4 ottobre 2014

I Preti

La preoccupazione di non lasciare la Chiesa priva di responsabili autorizzati cresce man mano che gli Apostoli vedono approssimarsi la loro morte, ed emerge soprattutto nelle tre lettere, dette pastorali, scritte da S.Paolo ai suoi discepoli Timoteo e Tito, ai quali - dopo un periodo di ammaestramento - aveva affidato rispettivamente le comunità di Efeso e di Creta (I Tim.1:3; II Tim.1:6; Tito 1:5).

Dagli accenni ivi fatti sull'ufficio strettamente episcopale, risulta chiaro che per Paolo chi ne è investito deve esercitare l'insegnamento e il governo, cioè le funzioni stesse degli Apostoli! Paolo esorta quindi ripetutamente i due a conservare e difendere la "sana dottrina" tenendo lontani gli altri dall'eresia. Il conferimento del ministero avviene mediante il rito dell'imposizione delle mani (I Tim.4:14; Il Tim.1:6), compiuto da parte di chi già gode di tale dono (ivi: Paolo e il collegio dei presbiteri).
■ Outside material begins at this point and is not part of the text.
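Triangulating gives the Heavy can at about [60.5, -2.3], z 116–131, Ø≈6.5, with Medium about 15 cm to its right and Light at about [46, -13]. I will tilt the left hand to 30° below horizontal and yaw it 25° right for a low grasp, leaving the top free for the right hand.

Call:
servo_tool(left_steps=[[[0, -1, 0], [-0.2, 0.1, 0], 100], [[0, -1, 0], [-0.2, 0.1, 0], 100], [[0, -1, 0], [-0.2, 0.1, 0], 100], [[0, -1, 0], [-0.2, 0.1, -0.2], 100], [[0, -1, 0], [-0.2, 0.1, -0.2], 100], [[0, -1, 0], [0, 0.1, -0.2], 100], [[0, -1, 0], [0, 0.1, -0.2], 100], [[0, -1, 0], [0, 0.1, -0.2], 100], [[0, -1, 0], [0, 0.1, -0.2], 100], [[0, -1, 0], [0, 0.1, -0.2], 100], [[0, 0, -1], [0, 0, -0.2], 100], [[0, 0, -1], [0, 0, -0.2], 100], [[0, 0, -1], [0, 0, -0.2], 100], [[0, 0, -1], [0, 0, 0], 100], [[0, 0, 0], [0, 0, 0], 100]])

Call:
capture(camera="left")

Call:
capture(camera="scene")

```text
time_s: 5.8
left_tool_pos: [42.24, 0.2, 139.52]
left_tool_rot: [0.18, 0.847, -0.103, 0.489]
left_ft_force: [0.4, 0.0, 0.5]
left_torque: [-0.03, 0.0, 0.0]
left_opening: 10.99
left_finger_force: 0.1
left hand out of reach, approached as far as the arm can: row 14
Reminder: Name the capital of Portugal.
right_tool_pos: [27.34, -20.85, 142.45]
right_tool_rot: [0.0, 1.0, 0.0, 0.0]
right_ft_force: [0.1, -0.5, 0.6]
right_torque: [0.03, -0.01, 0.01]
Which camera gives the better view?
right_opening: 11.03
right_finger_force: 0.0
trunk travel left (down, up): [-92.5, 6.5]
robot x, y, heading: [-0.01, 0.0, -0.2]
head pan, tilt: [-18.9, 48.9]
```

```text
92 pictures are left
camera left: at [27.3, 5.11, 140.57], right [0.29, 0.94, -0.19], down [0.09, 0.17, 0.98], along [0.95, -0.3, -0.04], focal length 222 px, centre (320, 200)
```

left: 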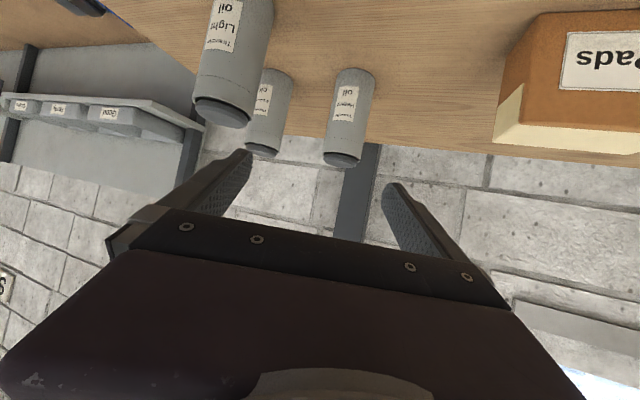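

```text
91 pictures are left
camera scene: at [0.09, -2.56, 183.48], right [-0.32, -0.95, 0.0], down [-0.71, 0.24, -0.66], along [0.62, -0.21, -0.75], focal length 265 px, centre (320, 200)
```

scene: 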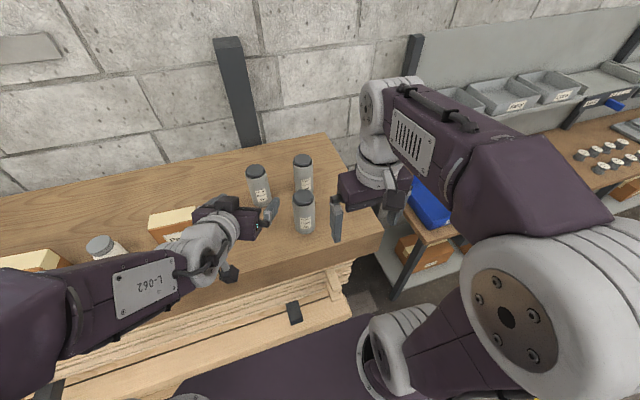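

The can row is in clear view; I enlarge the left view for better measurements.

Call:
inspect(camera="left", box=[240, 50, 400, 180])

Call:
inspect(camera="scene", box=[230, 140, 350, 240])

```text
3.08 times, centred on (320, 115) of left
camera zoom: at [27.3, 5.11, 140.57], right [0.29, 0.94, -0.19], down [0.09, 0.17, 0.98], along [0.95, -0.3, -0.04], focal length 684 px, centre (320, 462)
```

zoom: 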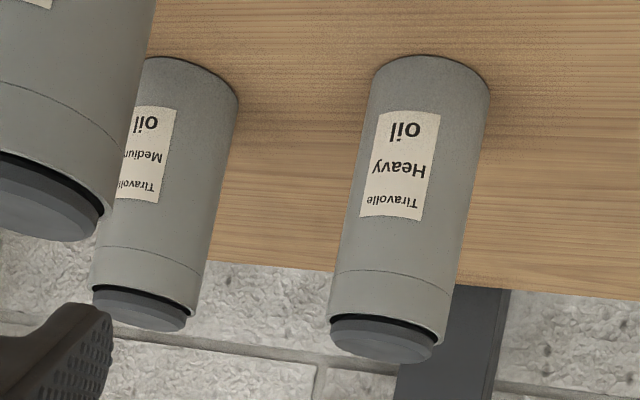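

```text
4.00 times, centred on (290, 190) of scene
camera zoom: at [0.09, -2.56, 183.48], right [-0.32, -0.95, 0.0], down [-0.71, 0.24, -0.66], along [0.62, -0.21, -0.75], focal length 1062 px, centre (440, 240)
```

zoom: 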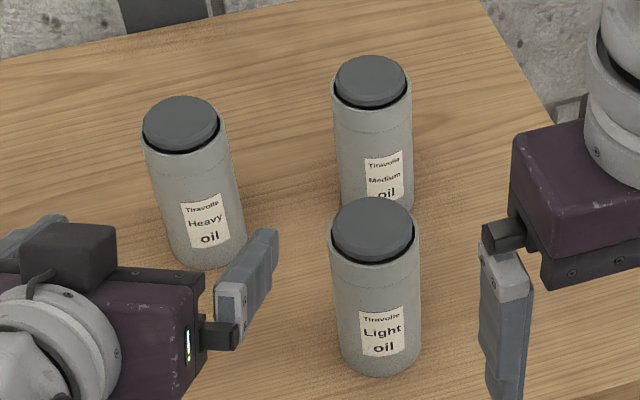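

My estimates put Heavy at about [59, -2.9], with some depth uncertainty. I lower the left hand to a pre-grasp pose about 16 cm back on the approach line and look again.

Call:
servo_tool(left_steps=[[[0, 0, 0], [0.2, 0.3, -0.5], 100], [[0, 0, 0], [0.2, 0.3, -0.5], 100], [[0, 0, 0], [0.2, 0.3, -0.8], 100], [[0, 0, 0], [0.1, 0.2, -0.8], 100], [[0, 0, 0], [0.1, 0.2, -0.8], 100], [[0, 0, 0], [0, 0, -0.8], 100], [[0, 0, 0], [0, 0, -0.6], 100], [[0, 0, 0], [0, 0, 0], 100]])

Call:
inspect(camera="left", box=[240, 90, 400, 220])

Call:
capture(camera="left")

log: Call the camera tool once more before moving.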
Tramite la stessa imposizione delle mani che Timoteo e Tito trasmettono a loro volta i loro poteri ad altri (Tito 1:5;1 Tim.5:22). E' propriamente questo l'inizio di quella catena ininterrotta che lega agli Apostoli i ministri sacri - vescovi, presbiteri, diaconi - della Chiesa cattolica odierna; è così che viene in essa perpetuato quel sacerdozio ministeriale che Cristo istituì e conferì agli Apostoli e che viene fedelmente trasmesso come dono ineffabile di Cristo alla sua Chiesa.